**Data records:**
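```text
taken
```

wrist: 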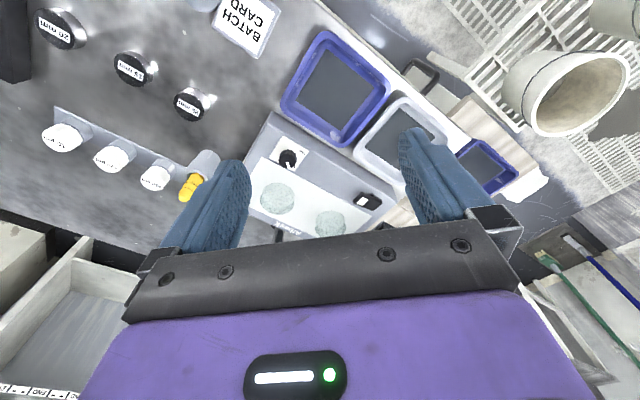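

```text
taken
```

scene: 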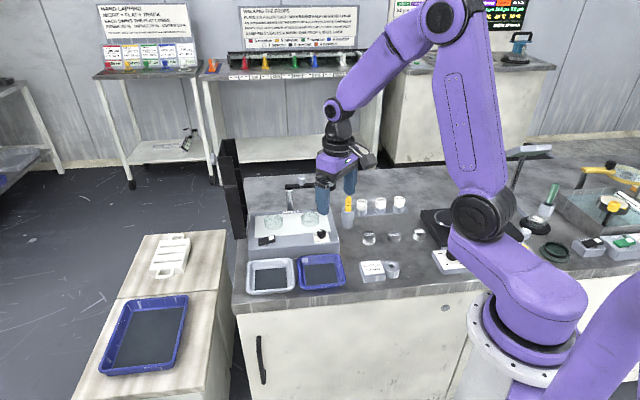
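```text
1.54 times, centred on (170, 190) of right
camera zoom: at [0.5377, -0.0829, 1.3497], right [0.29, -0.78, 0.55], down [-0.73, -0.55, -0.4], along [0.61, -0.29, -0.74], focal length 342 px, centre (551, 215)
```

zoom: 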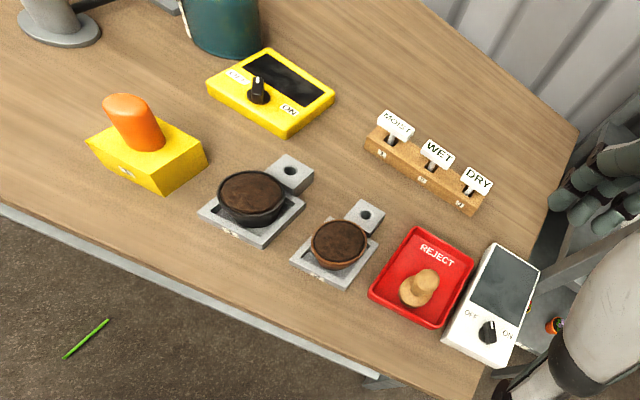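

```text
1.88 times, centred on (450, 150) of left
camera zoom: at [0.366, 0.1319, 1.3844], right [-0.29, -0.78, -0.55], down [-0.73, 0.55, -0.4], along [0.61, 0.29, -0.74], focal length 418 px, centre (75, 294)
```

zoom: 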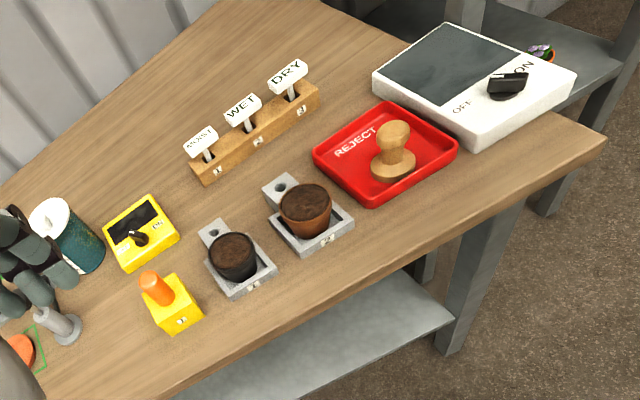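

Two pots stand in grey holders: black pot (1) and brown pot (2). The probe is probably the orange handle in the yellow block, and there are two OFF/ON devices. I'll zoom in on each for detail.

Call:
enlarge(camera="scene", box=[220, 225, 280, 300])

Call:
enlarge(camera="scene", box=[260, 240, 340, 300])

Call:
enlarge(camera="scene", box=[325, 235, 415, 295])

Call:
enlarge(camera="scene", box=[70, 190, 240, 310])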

**Goal:**
All lines above with "right" in them should be returned.

**Correct response:**
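1.54 times, centred on (170, 190) of right
camera zoom: at [0.5377, -0.0829, 1.3497], right [0.29, -0.78, 0.55], down [-0.73, -0.55, -0.4], along [0.61, -0.29, -0.74], focal length 342 px, centre (551, 215)
camera zoom: at [0.366, 0.1319, 1.3844], right [-0.29, -0.78, -0.55], down [-0.73, 0.55, -0.4], along [0.61, 0.29, -0.74], focal length 418 px, centre (75, 294)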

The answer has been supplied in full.